■ **SELECTED EXTRACT**:
++++++++++

JANIS: Yes, that’s true, just —

DIEPIRIYE: As their second car!


JANIS: Did you see a difference immediately, as soon as that clause was removed, or was it —

DIEPIRIYE: No, no, no, I — no, not at all.

JANIS: Yes, it was — OK, it was over time.



DIEPIRIYE: I started to see the changes in the student body after coming back years later.

JANIS: Yes, just what happens over time. And I guess in thinking about sort of the values and — that the school holds or the administration or things like that, how did — how were queer issues or issues around gender, I — and — I guess framed in the time when you were here, was sort of organizations, or stuff like that?

DIEPIRIYE: Well, from the beginning, I — my mother and I came here for ‘All Roads Lead to Oberlin’ [the prospective student visiting weekend sponsored by the Office of Admissions]. And we actually drove from the cornfields of Kentucky- the cornfields of Ohio, we don’t have cornfields in Kentucky, we have rolling hills of bluegrass.

And there were queer students groups, there was the LGBU, as it was called at that time, its name had and continues to evolve. And I will never forget, because I had only come out to my mother, I think, about a month earlier. And she was initially uncomfortable with it, come around, and of course now, since we’re very close about this, and she also is very close to my partner and his family. But there was a chalking, like writings one the side walks and sometimes on buildings. And just in front of King or the attached building where the humanities offices are, there was a chalking that said: You can come out after your parents leave.

And I just remember walking down, I think it was in front of King, and we saw this, and there was just this silence, like, Yes! You know, I’ve arrived, you know. And that — it convinced me that, yeah, I’m coming here, this is the right place to be.

And so, when you talk about how gender was framed for me, I was a campus activist, and I chose to be active in antiracist and anti-homophobic struggles, … however they found themselves on campus. So I was involved in LGBU, I was involved in Zami, I was involved in Abusua, I was involved in an organization that later became known as Burnt Siena, because Burnt Siena’s a color that you have to use to paint any skin color.

It came out of antiracist workshops that were held on campus, antiracism, antidiscrimination workshops that were — that people had held. An outside organization had come to conduct these workshops on campus.

And how was gender framed? I mean, in the sense — in that light, I can give you a great example. My freshman year was president, Fred Starr, Fred Starr’s last year, someone spray-painted on the Memorial Arch, the Boxer Arch in the Tappan Square, “Death to All Chinks,” in big, black letters. And on the bottom, “Good Chink Equals Dead Chink.”

Within a week of that incident, someone had put a note on the Muslim Student Union door here in Wilder that said, “Muslim Students Suck Camel Dick.”

Earlier that year, black students organized themselves through the African Heritage House to march on this campus and take over Dodd House, because they were again threatening to close the African Heritage House dining. And I’m sure there were a few other things that I’m leaving out. But it came — things came to a head with the Memorial Arch.

And so there were emergency people-of-color meetings, held initially in Third World House. And it was just phenomenal to see the number of women who were just stepping up. And it wasn’t a kind of, you know, anger, it wasn’t just anger. Of course, everyone was angry.

++++++++++

(Logs of tool calls and replies)
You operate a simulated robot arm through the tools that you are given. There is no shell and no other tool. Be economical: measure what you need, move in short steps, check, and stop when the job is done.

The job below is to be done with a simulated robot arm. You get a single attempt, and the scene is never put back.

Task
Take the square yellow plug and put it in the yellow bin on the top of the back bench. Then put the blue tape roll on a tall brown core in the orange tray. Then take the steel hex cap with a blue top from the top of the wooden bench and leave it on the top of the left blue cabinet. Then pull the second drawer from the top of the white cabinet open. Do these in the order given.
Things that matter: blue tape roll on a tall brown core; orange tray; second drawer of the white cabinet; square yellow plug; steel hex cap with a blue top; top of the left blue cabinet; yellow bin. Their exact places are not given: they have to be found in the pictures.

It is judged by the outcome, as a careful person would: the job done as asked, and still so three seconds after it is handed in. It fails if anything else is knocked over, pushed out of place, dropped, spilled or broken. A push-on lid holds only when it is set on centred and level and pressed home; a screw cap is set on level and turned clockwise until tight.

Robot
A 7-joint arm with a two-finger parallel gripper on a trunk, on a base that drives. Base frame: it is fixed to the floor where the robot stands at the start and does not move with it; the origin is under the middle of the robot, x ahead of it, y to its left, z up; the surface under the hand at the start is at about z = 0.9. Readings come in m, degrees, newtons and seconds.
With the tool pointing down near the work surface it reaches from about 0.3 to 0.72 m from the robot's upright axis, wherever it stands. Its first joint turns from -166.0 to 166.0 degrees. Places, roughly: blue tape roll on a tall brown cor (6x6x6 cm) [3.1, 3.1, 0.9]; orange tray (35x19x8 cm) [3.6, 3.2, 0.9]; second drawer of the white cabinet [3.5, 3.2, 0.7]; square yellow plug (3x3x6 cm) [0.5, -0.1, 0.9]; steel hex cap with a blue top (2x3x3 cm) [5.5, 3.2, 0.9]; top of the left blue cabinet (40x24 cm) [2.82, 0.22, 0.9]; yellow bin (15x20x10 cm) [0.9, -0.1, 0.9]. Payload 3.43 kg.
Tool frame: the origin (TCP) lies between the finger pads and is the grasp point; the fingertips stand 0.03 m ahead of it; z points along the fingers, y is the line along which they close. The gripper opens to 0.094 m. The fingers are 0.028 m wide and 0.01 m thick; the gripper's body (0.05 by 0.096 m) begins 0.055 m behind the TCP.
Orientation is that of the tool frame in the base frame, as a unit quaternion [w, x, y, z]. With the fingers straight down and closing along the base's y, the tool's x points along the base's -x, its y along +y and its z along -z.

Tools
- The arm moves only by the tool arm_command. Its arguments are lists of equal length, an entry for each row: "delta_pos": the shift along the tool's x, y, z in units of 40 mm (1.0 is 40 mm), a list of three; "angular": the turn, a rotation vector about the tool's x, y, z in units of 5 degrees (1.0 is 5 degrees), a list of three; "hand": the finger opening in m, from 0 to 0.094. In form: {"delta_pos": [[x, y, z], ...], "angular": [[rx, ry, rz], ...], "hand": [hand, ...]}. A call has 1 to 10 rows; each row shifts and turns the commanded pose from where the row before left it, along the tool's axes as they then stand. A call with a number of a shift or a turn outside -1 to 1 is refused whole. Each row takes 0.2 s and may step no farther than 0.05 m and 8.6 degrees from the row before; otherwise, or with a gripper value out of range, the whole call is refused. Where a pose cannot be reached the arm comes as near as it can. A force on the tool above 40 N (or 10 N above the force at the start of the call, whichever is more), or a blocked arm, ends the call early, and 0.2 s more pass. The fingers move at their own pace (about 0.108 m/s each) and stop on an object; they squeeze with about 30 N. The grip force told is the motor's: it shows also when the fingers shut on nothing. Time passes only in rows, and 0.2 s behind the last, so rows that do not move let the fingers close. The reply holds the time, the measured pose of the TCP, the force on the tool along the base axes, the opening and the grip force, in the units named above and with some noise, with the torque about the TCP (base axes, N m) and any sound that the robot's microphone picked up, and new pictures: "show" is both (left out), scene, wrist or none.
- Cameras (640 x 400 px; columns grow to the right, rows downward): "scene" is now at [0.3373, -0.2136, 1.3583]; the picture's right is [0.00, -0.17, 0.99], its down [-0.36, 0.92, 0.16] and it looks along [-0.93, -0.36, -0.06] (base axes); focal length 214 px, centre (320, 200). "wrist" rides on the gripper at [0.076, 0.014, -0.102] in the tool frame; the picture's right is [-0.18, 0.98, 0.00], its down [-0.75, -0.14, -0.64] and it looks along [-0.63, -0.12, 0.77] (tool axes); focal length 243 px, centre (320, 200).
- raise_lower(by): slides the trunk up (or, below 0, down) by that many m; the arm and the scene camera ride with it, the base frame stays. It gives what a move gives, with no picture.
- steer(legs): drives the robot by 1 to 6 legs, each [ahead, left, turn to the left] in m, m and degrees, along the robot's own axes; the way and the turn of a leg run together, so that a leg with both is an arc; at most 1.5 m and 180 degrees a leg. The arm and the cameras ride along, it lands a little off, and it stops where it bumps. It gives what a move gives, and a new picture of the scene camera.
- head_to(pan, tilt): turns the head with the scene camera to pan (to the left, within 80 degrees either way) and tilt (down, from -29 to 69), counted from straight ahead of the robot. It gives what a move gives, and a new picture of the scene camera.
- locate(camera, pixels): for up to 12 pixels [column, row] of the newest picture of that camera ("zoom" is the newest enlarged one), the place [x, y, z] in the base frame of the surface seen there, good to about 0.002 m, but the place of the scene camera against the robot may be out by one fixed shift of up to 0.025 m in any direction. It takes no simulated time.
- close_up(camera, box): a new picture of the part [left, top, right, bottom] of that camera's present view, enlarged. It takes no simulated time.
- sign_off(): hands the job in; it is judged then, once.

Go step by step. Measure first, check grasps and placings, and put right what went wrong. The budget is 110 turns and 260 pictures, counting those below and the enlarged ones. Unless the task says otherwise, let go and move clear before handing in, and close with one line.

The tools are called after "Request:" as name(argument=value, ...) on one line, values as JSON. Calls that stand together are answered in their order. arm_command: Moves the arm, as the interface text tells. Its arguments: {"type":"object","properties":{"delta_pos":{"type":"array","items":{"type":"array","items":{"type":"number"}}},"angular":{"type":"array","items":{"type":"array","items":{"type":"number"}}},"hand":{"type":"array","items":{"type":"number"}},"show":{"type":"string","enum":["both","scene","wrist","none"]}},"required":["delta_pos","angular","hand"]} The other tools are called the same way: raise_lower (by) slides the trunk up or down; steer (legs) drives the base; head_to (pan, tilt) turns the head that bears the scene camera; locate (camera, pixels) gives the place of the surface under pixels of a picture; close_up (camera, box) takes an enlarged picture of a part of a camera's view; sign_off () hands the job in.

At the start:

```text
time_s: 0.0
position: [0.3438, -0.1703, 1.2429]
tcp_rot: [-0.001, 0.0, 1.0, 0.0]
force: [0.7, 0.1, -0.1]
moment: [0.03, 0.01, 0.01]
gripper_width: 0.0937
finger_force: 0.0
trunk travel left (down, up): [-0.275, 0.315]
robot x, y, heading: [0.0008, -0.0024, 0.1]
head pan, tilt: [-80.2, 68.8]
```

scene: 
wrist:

++++++++++

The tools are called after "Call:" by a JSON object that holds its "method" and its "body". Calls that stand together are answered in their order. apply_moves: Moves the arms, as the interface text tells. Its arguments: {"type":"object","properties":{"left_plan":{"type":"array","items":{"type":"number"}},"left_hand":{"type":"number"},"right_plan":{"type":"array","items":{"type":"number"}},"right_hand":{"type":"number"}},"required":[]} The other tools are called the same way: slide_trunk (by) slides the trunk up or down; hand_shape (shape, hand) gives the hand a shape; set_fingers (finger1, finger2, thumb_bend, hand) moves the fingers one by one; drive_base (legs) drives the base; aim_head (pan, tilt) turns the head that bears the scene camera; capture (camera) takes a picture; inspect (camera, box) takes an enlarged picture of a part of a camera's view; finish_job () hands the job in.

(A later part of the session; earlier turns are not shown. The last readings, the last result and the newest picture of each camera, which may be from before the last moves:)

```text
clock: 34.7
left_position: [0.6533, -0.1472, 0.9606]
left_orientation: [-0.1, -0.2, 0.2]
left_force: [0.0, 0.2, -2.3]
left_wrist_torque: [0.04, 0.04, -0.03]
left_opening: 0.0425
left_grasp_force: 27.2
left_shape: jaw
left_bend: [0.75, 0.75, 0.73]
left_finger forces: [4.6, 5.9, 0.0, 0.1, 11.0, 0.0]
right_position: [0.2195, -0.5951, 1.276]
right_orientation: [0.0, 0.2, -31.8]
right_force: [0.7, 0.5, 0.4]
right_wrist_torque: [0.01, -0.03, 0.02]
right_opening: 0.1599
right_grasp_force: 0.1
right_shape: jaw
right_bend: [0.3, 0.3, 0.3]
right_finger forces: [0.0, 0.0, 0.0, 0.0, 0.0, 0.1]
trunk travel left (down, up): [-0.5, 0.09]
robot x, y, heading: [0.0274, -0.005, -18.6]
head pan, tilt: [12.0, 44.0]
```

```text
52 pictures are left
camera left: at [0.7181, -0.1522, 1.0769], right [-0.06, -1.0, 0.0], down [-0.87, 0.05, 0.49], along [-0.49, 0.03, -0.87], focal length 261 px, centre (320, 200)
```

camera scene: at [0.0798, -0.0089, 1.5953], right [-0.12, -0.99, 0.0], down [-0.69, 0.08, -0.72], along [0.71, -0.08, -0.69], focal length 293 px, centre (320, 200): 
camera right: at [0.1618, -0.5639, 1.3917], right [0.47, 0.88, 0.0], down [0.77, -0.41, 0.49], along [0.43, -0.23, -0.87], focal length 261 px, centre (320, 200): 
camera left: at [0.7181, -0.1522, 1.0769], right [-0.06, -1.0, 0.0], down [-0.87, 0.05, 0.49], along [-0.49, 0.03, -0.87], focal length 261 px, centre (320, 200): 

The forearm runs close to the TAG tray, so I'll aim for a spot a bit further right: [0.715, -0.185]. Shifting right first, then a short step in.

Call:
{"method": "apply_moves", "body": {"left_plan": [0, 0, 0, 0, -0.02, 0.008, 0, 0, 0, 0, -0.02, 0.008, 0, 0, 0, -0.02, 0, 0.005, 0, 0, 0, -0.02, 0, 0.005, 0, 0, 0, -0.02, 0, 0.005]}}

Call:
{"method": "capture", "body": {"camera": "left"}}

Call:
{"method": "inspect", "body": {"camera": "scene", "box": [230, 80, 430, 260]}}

++++++++++

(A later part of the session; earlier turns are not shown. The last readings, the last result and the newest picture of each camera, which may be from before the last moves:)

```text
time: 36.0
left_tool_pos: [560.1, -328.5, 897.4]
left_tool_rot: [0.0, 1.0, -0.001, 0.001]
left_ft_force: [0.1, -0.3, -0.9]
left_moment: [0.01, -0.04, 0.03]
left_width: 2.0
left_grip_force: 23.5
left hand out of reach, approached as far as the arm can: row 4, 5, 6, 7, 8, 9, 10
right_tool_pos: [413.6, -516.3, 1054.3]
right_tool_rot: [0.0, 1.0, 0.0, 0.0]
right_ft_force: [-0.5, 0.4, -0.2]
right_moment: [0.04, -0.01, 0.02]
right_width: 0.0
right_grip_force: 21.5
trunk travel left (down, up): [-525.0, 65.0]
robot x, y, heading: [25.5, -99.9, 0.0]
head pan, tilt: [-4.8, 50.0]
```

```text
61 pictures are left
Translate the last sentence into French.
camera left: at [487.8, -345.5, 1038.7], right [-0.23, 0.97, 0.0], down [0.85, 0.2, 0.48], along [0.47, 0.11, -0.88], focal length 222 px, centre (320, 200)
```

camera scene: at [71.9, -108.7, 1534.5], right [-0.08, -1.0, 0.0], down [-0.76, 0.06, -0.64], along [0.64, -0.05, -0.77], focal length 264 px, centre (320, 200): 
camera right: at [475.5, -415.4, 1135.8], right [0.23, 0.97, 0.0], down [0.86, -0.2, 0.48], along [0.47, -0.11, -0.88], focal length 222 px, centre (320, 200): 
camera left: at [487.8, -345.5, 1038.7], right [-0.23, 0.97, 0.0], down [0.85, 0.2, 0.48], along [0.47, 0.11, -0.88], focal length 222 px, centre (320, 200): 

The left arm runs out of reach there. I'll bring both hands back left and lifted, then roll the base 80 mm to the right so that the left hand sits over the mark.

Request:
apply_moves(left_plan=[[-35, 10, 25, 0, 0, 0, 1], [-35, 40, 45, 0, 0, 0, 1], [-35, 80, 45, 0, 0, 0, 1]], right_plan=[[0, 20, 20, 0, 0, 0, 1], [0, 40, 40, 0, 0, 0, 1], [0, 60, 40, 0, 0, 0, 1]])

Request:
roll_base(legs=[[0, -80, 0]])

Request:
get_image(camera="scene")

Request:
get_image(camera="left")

++++++++++

■ **YOUR GOAL**:
Take up the selected extract again after its last words.

■ **EXERCISE RESULT**:
But these were leaders. And it was just — it blew my mind to see so many women. There were men present, but it was the women, in massive force, who took lead, who organized how we as students would respond, organized — really organized how to organize a protest, or a series — a movement, not just a protest, but a movement on campus.

And so it started with some sort of statement to Fred Starr, and the — you know, in “The Review” and all this stuff. And I’ll never, ever forget, we were sitting in the snack bar downstairs, and Fred Starr had sent out a message to the whole campus. And Isa, who was at that time a junior or senior, she was — she’d gotten the letter. She was one of the leaders in this organization. It was — I mean, this informal gathering of people.

And she came in, and she screamed, “What the fuck!” at this letter, because Fred Starr said to us, if students of color felt terrorized on this campus — felt threatened, I think, was the word he used, and terror was somehow there. This was well before 9/11 — so please understand that America knows terror, and we can give it to- Jim and Jane Crow.

But even here on this campus, people felt threatened. And he’s saying, You should call security.

So what people started doing was, we would pick up the phone and say, I’m a person of color, and I feel threatened. We’d call security and say, I’m a person of color, and I feel threatened.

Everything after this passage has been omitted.